------ PASSAGE GIVEN ------

Viewpoint

Howard Anglin: The cultural treason of the modern rich

The new “global” rich care more about doing good for strangers overseas than for their neighbours at home
Microsoft Co-Founder, Bill Gates, centre, and Chief Executive Officer of Microsoft Satya Nadella (right) take part in a discussion during the Emerging Cascadia Innovation Corridor Conference in Vancouver, B.C., Tuesday, Sept. 20, 2016. Jonathan Hayward/The Canadian Press.

Of Venice’s grand hotels, the Palazzo Gritti is the most modest and, for that reason, my favourite. There is none of the Instagrammable-opulence of the Danieli or the cool chic of the renovated St Regis. The Gritti is intimate, even cozy—or as cozy as a palazzo on the Grand Canal can be. Reading on one of the sofas off the lobby on a weekday afternoon under the imperious portrait of the eponymous Doge, you could imagine you are staying at the well-appointed private house of a friend of a friend. That is the feel of a proper hotel. 

The painting of Andrea Gritti is a copy of the original by Titian, which hangs in the National Gallery of Art in Washington, DC. (And not to be confused with his portrait by Catena, which hangs in another National Gallery, in London.) Encountering it the first time I stayed here felt like bumping unexpectedly into an old friend. Despite the subject’s name, which knew from when I lived in Washington and haunted the National Gallery, I hadn’t made the obvious connection between the painting and the palace. Out of context, out of mind, or something.

Titian – Portrait of Doge Andrea Gritti, 1544-1545

On this visit, I was determined to learn more about the Doge. I started by visiting his funeral monument (possibly sculpted by Palladio) at San Francesco della Vigna, an out-of-the-way church I had missed on previous visits. I also spent time online tracing the original painting’s journey from Venice to America. This included stops in Charles I’s Palace at Whitehall, where it would have been admired by Van Dyck, and in Vienna, where it was one of more than 2,000 works of art purchased by the legendary collector Johann Rudolf, Count Czernin von Chudenitz (most of his collection can now be seen in Salzburg’s Residenzgalerie).

------

**TASK A**
Transcribe all of the passage given and nothing else.

------ GIVEN INFORMATION ------

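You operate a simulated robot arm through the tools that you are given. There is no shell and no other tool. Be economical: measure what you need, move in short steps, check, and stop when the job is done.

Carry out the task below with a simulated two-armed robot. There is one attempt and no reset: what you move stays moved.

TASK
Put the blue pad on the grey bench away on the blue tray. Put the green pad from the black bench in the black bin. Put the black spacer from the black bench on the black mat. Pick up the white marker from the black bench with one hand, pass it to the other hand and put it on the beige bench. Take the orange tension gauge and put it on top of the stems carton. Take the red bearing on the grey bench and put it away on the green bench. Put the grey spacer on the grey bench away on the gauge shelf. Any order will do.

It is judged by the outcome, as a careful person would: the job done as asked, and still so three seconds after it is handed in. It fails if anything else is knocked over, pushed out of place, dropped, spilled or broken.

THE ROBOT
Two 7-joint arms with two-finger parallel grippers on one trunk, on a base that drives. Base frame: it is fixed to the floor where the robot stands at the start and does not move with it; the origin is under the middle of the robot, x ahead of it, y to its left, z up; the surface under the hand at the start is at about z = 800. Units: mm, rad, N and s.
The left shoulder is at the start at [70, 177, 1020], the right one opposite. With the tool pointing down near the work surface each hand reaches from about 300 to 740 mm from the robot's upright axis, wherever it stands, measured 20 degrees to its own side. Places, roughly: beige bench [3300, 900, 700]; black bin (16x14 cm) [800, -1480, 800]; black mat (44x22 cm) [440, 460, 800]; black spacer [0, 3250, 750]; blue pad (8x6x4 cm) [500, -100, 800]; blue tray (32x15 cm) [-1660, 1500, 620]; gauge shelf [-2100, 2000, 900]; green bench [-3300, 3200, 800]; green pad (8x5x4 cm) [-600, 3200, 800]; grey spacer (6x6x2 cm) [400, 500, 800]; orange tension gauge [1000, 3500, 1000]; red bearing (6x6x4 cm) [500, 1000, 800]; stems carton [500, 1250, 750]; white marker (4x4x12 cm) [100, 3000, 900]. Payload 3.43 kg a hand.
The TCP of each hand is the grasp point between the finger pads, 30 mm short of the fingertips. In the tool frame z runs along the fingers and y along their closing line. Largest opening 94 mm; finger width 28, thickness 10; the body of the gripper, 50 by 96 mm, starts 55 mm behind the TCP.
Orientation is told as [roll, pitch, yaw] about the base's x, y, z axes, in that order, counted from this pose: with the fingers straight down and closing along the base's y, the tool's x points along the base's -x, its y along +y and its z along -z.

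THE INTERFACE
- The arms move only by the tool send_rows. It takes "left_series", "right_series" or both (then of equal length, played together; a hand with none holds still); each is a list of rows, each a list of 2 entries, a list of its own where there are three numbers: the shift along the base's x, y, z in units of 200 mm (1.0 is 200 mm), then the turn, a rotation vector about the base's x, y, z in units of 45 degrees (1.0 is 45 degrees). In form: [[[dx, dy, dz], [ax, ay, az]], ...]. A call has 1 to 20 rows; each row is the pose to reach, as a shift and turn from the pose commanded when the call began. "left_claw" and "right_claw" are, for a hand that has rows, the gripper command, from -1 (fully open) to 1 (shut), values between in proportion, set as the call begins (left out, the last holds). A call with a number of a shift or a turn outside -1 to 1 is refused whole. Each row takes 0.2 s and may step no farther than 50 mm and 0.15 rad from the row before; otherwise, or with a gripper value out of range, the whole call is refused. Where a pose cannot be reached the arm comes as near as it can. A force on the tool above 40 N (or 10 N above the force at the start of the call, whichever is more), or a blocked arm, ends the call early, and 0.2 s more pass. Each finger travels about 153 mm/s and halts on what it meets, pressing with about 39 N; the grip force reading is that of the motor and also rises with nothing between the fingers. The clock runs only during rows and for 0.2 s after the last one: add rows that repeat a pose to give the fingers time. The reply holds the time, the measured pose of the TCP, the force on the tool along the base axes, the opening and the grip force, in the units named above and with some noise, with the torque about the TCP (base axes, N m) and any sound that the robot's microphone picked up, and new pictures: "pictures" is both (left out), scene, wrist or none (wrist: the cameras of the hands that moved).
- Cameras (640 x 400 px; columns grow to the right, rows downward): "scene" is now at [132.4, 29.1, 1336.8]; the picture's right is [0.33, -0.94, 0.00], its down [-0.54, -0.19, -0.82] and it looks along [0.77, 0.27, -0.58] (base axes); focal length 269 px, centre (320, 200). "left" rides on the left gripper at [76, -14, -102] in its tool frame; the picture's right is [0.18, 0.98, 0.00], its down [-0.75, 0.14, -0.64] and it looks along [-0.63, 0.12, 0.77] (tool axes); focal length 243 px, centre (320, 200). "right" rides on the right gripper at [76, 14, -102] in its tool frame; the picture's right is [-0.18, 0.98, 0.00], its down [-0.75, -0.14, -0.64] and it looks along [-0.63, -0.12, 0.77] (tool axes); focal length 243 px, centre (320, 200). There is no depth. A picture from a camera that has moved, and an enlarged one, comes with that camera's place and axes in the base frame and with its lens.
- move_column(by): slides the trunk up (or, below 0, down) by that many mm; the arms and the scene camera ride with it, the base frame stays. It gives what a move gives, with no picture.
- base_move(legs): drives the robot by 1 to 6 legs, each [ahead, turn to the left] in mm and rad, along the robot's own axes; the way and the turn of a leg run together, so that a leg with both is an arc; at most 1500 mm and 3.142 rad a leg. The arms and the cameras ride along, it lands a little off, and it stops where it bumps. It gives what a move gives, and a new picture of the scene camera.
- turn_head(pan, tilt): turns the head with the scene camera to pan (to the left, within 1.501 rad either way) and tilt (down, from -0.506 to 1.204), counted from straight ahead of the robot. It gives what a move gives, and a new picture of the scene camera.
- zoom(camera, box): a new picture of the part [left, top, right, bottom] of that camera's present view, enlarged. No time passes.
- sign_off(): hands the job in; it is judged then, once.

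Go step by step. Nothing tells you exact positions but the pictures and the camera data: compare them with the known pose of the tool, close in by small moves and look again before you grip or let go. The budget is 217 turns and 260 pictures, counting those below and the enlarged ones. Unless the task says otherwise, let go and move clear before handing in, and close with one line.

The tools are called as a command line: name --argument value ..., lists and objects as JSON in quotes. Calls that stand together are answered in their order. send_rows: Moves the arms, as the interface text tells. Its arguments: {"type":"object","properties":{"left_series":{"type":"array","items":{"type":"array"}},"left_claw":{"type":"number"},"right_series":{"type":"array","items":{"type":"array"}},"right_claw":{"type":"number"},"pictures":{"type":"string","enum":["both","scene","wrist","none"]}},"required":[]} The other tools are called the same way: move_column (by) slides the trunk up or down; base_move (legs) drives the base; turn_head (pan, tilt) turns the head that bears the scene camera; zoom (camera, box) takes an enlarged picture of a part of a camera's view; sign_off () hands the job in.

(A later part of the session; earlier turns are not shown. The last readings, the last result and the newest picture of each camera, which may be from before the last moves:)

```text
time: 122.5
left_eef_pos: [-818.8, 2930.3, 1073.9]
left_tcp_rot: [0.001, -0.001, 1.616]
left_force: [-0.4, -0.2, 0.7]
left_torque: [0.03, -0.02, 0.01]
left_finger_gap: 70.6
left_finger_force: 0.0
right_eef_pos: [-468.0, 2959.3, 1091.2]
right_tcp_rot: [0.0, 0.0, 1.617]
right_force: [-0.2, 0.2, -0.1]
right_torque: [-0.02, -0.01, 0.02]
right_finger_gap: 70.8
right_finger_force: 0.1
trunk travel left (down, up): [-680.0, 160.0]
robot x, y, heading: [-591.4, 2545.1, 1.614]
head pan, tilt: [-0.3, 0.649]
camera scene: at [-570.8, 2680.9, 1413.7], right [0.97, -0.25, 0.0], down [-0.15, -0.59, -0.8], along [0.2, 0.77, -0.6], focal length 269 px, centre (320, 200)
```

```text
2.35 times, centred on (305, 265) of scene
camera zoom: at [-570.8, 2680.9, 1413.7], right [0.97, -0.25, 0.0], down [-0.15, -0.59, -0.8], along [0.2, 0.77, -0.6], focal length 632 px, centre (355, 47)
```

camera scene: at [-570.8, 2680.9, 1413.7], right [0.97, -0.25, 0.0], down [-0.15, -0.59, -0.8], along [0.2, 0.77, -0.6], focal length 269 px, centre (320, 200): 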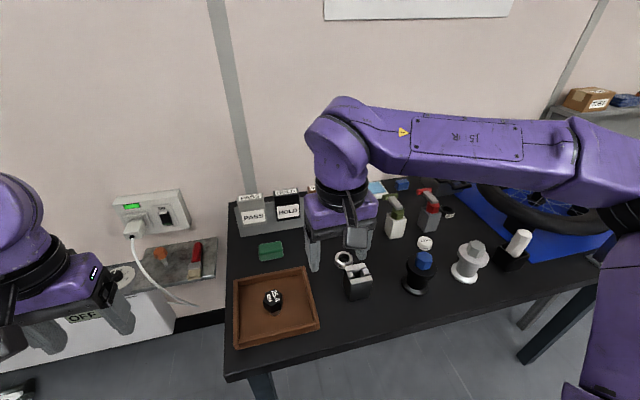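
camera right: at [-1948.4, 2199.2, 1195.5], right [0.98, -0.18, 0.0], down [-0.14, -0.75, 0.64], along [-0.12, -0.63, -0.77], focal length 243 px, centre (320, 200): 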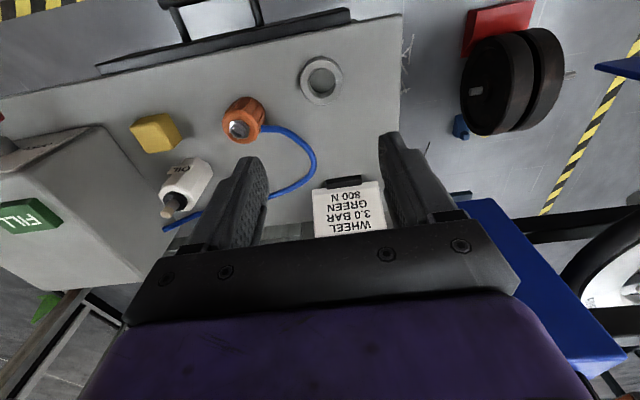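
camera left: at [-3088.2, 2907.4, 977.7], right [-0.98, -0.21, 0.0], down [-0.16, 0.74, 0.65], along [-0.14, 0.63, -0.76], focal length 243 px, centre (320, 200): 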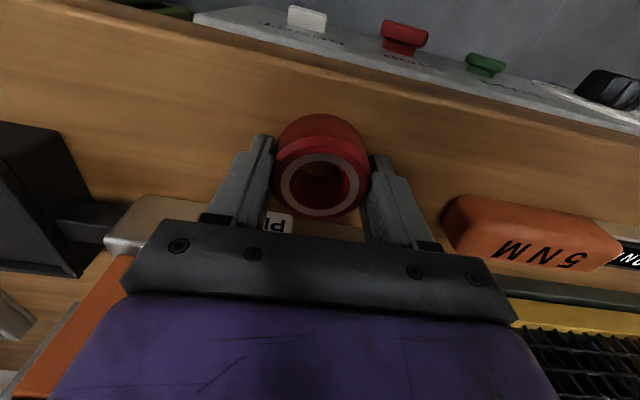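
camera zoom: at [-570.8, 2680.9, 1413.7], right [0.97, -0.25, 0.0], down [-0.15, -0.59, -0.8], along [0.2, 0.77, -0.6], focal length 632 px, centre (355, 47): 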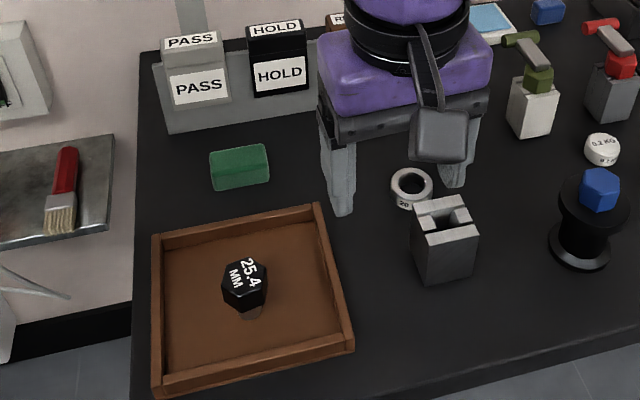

------

**TASK B**
Return verbatim the lines that run from the line containing "Orientation is told" through the line containing "- The arms move", inclusive.

**EXERCISE ANSWER A**
Viewpoint

Howard Anglin: The cultural treason of the modern rich

The new “global” rich care more about doing good for strangers overseas than for their neighbours at home
Microsoft Co-Founder, Bill Gates, centre, and Chief Executive Officer of Microsoft Satya Nadella (right) take part in a discussion during the Emerging Cascadia Innovation Corridor Conference in Vancouver, B.C., Tuesday, Sept. 20, 2016. Jonathan Hayward/The Canadian Press.

Of Venice’s grand hotels, the Palazzo Gritti is the most modest and, for that reason, my favourite. There is none of the Instagrammable-opulence of the Danieli or the cool chic of the renovated St Regis. The Gritti is intimate, even cozy—or as cozy as a palazzo on the Grand Canal can be. Reading on one of the sofas off the lobby on a weekday afternoon under the imperious portrait of the eponymous Doge, you could imagine you are staying at the well-appointed private house of a friend of a friend. That is the feel of a proper hotel. 

The painting of Andrea Gritti is a copy of the original by Titian, which hangs in the National Gallery of Art in Washington, DC. (And not to be confused with his portrait by Catena, which hangs in another National Gallery, in London.) Encountering it the first time I stayed here felt like bumping unexpectedly into an old friend. Despite the subject’s name, which knew from when I lived in Washington and haunted the National Gallery, I hadn’t made the obvious connection between the painting and the palace. Out of context, out of mind, or something.

Titian – Portrait of Doge Andrea Gritti, 1544-1545

On this visit, I was determined to learn more about the Doge. I started by visiting his funeral monument (possibly sculpted by Palladio) at San Francesco della Vigna, an out-of-the-way church I had missed on previous visits. I also spent time online tracing the original painting’s journey from Venice to America. This included stops in Charles I’s Palace at Whitehall, where it would have been admired by Van Dyck, and in Vienna, where it was one of more than 2,000 works of art purchased by the legendary collector Johann Rudolf, Count Czernin von Chudenitz (most of his collection can now be seen in Salzburg’s Residenzgalerie).

**EXERCISE ANSWER B**
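Orientation is told as [roll, pitch, yaw] about the base's x, y, z axes, in that order, counted from this pose: with the fingers straight down and closing along the base's y, the tool's x points along the base's -x, its y along +y and its z along -z.

THE INTERFACE
- The arms move only by the tool send_rows. It takes "left_series", "right_series" or both (then of equal length, played together; a hand with none holds still); each is a list of rows, each a list of 2 entries, a list of its own where there are three numbers: the shift along the base's x, y, z in units of 200 mm (1.0 is 200 mm), then the turn, a rotation vector about the base's x, y, z in units of 45 degrees (1.0 is 45 degrees). In form: [[[dx, dy, dz], [ax, ay, az]], ...]. A call has 1 to 20 rows; each row is the pose to reach, as a shift and turn from the pose commanded when the call began. "left_claw" and "right_claw" are, for a hand that has rows, the gripper command, from -1 (fully open) to 1 (shut), values between in proportion, set as the call begins (left out, the last holds). A call with a number of a shift or a turn outside -1 to 1 is refused whole. Each row takes 0.2 s and may step no farther than 50 mm and 0.15 rad from the row before; otherwise, or with a gripper value out of range, the whole call is refused. Where a pose cannot be reached the arm comes as near as it can. A force on the tool above 40 N (or 10 N above the force at the start of the call, whichever is more), or a blocked arm, ends the call early, and 0.2 s more pass. Each finger travels about 153 mm/s and halts on what it meets, pressing with about 39 N; the grip force reading is that of the motor and also rises with nothing between the fingers. The clock runs only during rows and for 0.2 s after the last one: add rows that repeat a pose to give the fingers time. The reply holds the time, the measured pose of the TCP, the force on the tool along the base axes, the opening and the grip force, in the units named above and with some noise, with the torque about the TCP (base axes, N m) and any sound that the robot's microphone picked up, and new pictures: "pictures" is both (left out), scene, wrist or none (wrist: the cameras of the hands that moved).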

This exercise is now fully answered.